Cosmological constraints from the Hubble diagram of quasars at high redshifts

Abstract

The concordance model (Λ cold dark matter (ΛCDM) model, where Λ is the cosmological constant) reproduces the main current cosmological observations1–4 assuming the validity of general relativity at all scales and epochs and the presence of CDM and of Λ, equivalent to dark energy with a constant density in space and time. However, the ΛCDM model is poorly tested in the redshift interval between the farthest observed type Ia supernovae5 and the cosmic microwave background. We present measurements of the expansion rate of the Universe based on a Hubble diagram of quasars. Quasars are the most luminous persistent sources in the Universe, observed up to redshifts of z ≈ 7.5 (refs. 6,7). We estimate their distances following a method developed by our group8–10, based on the X-ray and ultraviolet emission of the quasars.

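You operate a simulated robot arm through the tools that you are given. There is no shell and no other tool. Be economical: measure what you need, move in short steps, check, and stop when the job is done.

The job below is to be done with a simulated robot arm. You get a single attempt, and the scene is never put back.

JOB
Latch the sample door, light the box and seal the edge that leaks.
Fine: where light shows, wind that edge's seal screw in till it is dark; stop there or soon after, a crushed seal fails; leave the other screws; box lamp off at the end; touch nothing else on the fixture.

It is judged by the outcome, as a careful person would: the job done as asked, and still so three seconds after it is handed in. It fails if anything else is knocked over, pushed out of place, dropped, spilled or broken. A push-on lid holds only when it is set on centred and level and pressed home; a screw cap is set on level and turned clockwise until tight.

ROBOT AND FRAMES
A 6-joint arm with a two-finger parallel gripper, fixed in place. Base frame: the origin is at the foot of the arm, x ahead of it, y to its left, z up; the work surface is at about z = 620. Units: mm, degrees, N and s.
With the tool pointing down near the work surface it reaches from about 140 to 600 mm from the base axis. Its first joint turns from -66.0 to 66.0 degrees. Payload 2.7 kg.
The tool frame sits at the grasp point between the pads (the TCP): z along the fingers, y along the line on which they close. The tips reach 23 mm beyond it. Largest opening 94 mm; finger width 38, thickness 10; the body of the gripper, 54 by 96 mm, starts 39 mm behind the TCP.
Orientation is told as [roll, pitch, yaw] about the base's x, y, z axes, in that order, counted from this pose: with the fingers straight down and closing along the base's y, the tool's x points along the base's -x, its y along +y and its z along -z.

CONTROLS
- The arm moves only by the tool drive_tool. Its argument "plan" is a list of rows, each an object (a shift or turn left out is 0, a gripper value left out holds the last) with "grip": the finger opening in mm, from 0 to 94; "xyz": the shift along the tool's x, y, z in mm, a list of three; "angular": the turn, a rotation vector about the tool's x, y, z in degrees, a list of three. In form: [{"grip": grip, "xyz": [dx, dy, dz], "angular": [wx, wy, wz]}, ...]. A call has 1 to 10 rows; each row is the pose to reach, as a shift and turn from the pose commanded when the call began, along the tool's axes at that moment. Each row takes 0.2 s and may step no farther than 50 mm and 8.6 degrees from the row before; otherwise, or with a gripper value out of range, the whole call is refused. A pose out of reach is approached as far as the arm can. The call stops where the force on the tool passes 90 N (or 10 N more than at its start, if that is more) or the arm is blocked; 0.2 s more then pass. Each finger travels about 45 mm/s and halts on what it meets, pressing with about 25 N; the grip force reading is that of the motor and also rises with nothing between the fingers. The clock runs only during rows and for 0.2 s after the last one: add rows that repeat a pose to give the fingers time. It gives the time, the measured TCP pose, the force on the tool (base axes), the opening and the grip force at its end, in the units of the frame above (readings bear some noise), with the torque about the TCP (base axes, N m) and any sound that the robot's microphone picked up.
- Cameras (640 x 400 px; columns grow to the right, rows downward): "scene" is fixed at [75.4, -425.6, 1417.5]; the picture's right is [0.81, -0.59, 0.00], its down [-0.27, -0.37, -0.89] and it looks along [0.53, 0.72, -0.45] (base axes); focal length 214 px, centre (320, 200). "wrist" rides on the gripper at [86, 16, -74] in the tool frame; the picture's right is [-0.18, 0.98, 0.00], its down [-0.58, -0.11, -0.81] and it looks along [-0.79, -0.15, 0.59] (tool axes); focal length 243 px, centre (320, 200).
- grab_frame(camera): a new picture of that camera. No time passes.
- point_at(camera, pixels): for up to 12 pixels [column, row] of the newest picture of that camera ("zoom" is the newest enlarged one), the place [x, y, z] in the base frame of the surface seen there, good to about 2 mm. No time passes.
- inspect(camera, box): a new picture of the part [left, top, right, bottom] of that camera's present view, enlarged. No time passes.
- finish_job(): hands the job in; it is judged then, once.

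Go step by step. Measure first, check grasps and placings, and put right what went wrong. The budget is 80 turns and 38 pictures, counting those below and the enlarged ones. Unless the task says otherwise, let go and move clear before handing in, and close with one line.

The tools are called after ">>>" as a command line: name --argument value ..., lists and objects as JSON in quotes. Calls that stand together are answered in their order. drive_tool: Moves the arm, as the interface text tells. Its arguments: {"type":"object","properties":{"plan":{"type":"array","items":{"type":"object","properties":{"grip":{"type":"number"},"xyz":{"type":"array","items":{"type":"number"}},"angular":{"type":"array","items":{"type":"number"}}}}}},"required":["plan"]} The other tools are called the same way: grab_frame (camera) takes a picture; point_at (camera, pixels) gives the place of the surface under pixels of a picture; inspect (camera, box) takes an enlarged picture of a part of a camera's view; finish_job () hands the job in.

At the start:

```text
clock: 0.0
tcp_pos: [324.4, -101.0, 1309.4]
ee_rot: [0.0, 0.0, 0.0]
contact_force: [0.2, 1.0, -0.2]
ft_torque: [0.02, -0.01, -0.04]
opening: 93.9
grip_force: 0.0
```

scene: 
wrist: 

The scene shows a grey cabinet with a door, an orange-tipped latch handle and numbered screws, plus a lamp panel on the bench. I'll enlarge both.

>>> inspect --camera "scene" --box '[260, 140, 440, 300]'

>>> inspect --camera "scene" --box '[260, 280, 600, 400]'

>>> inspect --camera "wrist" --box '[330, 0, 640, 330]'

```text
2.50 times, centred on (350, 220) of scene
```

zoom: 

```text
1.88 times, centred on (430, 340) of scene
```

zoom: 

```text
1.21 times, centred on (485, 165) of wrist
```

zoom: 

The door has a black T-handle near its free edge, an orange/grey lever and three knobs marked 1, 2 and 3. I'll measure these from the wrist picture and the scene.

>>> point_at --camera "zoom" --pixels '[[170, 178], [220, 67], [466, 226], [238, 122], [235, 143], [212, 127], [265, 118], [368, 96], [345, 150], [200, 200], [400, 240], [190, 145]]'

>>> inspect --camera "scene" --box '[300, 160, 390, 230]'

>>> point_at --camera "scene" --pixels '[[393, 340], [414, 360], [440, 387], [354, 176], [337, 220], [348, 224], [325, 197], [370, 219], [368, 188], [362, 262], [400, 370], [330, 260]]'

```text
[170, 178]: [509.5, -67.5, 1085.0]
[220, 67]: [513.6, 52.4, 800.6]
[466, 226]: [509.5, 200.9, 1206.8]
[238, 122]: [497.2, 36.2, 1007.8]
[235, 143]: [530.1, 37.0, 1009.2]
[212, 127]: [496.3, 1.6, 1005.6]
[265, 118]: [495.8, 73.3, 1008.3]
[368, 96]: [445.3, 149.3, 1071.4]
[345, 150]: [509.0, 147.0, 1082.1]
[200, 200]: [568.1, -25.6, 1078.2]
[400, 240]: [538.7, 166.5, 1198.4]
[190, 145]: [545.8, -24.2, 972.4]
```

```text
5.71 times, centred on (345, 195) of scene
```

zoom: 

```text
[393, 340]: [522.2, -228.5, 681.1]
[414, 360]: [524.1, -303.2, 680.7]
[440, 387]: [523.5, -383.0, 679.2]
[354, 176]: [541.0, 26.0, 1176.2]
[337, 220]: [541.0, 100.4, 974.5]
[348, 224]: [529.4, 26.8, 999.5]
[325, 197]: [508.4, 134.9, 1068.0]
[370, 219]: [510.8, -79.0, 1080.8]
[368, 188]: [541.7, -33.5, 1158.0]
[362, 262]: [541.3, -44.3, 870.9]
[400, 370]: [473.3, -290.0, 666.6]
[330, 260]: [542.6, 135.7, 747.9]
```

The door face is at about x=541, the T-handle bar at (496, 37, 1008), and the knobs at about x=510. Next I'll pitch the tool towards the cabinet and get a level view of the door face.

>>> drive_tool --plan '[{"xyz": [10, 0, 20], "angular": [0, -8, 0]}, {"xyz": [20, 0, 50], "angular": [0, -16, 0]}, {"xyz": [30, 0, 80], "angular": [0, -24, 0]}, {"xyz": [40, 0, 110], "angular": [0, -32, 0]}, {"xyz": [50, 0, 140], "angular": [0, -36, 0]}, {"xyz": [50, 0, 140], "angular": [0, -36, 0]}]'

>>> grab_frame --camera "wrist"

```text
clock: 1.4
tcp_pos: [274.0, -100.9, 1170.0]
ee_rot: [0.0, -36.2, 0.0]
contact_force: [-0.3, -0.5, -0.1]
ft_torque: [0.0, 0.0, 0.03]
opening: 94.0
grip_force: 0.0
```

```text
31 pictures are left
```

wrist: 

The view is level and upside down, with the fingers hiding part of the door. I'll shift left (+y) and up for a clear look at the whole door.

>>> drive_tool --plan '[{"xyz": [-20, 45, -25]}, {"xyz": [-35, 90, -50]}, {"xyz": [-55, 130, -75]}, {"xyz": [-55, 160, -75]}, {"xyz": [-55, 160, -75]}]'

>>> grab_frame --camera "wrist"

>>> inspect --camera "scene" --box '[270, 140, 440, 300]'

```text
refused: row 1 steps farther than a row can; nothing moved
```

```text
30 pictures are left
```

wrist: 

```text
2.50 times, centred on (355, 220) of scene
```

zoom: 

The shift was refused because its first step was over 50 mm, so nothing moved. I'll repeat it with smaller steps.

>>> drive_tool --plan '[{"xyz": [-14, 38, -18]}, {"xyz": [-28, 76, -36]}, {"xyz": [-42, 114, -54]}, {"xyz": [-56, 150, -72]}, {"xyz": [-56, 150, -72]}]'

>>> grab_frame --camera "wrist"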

The distance modulus/redshift relation of quasars at z < 1.4 is in agreement with that of supernovae and with the concordance model. However, a deviation from the ΛCDM model emerges at higher redshift, with a statistical significance of ~4σ. If an evolution of the dark energy equation of state is allowed, the data suggest dark energy density increasing with time. The concordance cosmology model is poorly tested at high redshifts. Here the expansion rate of the Universe in the range 0.5 < z < 5.1 is measured based on a Hubble diagram of quasars, whose distances are estimated from their X-ray and ultraviolet emission.